Morlet wavelet

Real-valued Morlet wavelet

Complex-valued Morlet wavelet

In mathematics, the Morlet wavelet (or Gabor wavelet)^[1] is a wavelet composed of a complex exponential (carrier) multiplied by a Gaussian window (envelope). This wavelet is closely related to human perception, both hearing^[2] and vision.^[3]

History

In 1946, physicist Dennis Gabor, applying ideas from quantum physics, introduced the use of Gaussian-windowed sinusoids for time-frequency decomposition, which he referred to as atoms, and which provide the best trade-off between spatial and frequency resolution.^[1] These are used in the Gabor transform, a type of short-time Fourier transform.^[2] In 1984, Jean Morlet introduced Gabor's work to the seismology community and, with Goupillaud and Grossmann, modified it to keep the same wavelet shape over equal octave intervals, resulting in the first formalization of the continuous wavelet transform.^[4] (See also Wavelet history)

Definition

The wavelet is defined as a constant $\kappa_{\sigma}$ subtracted from a plane wave and then localised by a Gaussian window:^[5]

\Psi_{\sigma}(t)=c_{\sigma}\pi^{-\frac{1}{4}}e^{-\frac{1}{2}t^{2}}(e^{i\sigma t}-\kappa_{\sigma})

where $\kappa_{\sigma}=e^{-\frac{1}{2}\sigma^{2}}$ is defined by the admissibility criterion, and the normalisation constant $c_{\sigma}$ is:

c_{\sigma}=\left(1+e^{-\sigma^{2}}-2e^{-\frac{3}{4}\sigma^{2}}\right)^{-\frac{1}{2}}

The Fourier transform of the Morlet wavelet is:

\hat{\Psi}_{\sigma}(\omega) = c_\sigma \pi^{-\frac{1}{4}} \left( e^{-\frac{1}{2}(\sigma-\omega)^2} - \kappa_\sigma e^{-\frac{1}{2}\omega^{2}} \right)

The "central frequency" $\omega_{\Psi}$ is the position of the global maximum of $\hat{\Psi}_{\sigma}(\omega)$ which, in this case, is given by the solution of the equation:

(\omega_{\Psi}-\sigma)^{2}-1=(\omega_{\Psi}^{2}-1)e^{-\sigma\omega_{\Psi}}

The parameter $\sigma$ in the Morlet wavelet allows trade between time and frequency resolutions. Conventionally, the restriction $\sigma>5$ is used to avoid problems with the Morlet wavelet at low $\sigma$ (high temporal resolution).
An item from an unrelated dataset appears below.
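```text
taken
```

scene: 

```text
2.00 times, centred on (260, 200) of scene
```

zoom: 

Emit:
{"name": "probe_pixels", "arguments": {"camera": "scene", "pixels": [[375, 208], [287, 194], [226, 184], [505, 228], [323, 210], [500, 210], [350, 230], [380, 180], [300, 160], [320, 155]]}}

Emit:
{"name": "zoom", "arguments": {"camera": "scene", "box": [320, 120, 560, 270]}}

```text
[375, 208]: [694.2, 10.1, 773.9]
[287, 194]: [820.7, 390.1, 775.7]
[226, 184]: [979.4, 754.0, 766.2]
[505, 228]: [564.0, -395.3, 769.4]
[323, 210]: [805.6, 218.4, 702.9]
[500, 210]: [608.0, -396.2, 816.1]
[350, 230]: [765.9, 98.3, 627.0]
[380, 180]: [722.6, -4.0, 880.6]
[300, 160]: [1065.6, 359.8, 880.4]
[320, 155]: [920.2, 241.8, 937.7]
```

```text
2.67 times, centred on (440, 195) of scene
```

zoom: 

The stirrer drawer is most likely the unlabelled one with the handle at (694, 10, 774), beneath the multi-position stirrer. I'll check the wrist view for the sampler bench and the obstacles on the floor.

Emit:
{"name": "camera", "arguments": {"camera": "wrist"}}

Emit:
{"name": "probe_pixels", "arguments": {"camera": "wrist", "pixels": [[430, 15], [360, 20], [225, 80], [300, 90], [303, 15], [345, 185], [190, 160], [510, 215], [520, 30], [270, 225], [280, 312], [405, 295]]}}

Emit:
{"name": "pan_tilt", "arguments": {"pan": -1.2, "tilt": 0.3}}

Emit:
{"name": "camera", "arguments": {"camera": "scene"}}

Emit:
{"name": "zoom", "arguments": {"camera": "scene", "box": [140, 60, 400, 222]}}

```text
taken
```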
For signals containing only slowly varying frequency and amplitude modulations (audio, for example) it is not necessary to use small values of $\sigma$ . In this case, $\kappa_{\sigma}$ becomes very small (e.g. $\sigma>5 \quad \Rightarrow \quad \kappa_{\sigma}<10^{-5}\,$ ) and is, therefore, often neglected. Under the restriction $\sigma>5$ , the frequency of the Morlet wavelet is conventionally taken to be $\omega_{\Psi}\simeq\sigma$ .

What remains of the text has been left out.